begin
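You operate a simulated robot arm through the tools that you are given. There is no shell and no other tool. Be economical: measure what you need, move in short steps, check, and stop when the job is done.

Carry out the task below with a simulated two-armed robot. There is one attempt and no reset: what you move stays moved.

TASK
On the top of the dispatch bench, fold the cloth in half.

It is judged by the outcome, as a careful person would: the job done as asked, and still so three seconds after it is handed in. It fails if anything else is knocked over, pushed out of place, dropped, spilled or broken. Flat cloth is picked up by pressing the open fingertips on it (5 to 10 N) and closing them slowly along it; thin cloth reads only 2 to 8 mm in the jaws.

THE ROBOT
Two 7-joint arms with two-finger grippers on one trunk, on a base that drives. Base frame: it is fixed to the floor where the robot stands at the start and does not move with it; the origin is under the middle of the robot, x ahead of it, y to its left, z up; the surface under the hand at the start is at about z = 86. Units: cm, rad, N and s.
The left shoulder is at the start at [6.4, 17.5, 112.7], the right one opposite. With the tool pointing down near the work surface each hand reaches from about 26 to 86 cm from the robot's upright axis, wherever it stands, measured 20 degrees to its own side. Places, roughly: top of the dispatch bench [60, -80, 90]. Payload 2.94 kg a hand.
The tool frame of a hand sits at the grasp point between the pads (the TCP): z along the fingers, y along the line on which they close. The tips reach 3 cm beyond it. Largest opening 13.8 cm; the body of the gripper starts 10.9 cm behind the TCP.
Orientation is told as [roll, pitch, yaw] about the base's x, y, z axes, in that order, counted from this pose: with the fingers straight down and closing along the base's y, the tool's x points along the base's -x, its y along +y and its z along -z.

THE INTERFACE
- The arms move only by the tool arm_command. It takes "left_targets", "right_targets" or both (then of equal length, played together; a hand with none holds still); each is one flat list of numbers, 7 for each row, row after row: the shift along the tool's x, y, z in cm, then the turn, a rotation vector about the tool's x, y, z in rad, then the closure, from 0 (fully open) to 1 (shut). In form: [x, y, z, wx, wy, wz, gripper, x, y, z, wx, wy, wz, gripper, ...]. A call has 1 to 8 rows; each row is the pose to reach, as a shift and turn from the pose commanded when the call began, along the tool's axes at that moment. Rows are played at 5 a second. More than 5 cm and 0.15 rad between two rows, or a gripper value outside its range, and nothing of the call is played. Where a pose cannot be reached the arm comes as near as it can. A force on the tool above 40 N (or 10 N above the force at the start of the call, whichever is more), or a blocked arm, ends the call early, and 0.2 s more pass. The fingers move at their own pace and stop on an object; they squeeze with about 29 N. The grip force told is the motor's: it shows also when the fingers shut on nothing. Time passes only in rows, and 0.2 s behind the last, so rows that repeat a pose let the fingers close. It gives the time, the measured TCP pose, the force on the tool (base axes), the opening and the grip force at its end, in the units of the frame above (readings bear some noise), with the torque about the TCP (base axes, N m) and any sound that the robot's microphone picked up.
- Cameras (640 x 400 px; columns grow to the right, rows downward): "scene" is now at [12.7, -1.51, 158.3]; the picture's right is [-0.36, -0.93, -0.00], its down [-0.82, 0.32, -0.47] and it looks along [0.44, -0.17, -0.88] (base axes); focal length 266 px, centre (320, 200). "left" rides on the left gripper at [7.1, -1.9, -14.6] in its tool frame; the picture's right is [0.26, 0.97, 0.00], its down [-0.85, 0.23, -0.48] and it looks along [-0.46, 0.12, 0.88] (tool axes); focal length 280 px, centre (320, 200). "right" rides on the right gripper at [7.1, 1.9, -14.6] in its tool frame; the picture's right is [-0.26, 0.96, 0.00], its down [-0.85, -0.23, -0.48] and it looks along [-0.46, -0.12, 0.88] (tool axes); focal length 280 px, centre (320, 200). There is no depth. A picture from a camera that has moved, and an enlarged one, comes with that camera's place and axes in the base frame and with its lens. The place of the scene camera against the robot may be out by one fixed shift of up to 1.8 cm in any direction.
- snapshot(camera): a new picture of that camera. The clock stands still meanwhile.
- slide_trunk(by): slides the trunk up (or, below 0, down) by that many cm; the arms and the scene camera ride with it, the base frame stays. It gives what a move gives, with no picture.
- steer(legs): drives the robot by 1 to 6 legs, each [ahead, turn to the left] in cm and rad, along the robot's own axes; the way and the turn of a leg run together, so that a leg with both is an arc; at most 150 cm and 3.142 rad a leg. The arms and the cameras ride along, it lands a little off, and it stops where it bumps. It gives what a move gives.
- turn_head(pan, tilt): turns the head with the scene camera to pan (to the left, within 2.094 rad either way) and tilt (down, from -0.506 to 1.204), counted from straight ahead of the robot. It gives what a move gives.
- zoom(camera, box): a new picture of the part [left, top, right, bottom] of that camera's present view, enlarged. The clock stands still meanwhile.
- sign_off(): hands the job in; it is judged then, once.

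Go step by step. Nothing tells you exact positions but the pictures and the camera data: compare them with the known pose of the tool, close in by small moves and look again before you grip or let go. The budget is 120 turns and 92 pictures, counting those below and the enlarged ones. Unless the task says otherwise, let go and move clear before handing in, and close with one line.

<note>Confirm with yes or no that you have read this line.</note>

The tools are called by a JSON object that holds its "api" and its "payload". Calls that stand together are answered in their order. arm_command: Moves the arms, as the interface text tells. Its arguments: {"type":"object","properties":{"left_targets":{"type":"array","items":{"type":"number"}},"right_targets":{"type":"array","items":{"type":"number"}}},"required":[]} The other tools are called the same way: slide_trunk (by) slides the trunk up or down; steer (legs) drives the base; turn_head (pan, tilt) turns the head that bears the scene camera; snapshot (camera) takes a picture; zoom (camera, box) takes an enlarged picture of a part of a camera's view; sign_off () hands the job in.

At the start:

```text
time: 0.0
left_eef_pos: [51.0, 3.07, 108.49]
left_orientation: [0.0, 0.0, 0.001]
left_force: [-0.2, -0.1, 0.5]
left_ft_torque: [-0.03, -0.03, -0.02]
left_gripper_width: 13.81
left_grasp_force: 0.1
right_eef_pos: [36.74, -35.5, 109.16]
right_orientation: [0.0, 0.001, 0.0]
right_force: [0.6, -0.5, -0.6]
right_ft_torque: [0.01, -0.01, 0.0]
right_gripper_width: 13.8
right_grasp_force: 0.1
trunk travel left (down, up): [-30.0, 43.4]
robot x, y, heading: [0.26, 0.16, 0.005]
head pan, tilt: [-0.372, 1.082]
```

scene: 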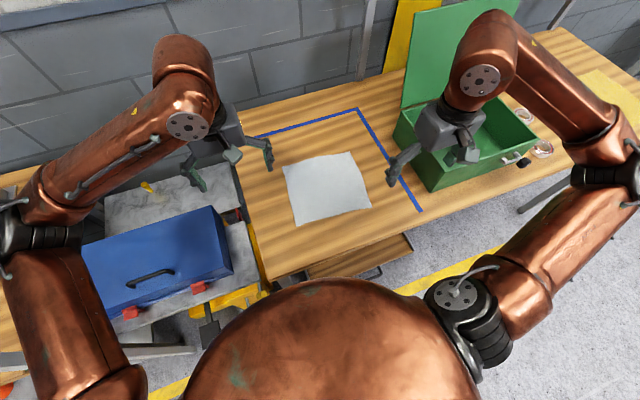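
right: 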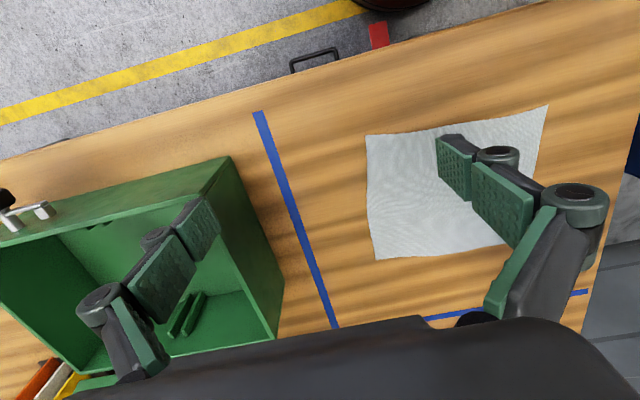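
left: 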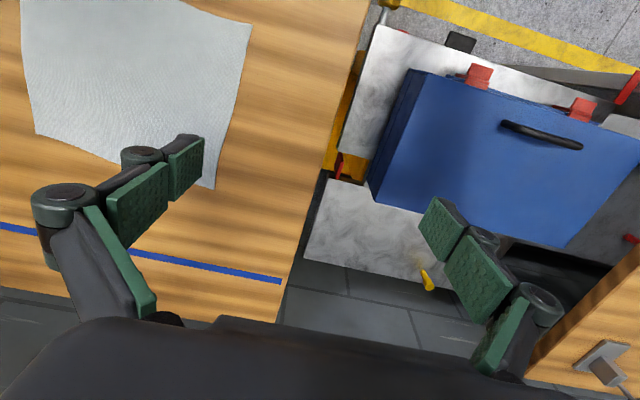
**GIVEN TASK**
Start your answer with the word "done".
end
Your task is to quote exactly the lines beginning with the one that contains "- sign_off(): hands" and ending with the one that contains "<note>Confirm with yes", with nothing left out or added.

**SOLUTION FOR THIS PROBLEM**
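- sign_off(): hands the job in; it is judged then, once.

Go step by step. Nothing tells you exact positions but the pictures and the camera data: compare them with the known pose of the tool, close in by small moves and look again before you grip or let go. The budget is 120 turns and 92 pictures, counting those below and the enlarged ones. Unless the task says otherwise, let go and move clear before handing in, and close with one line.

<note>Confirm with yes or no that you have read this line.</note>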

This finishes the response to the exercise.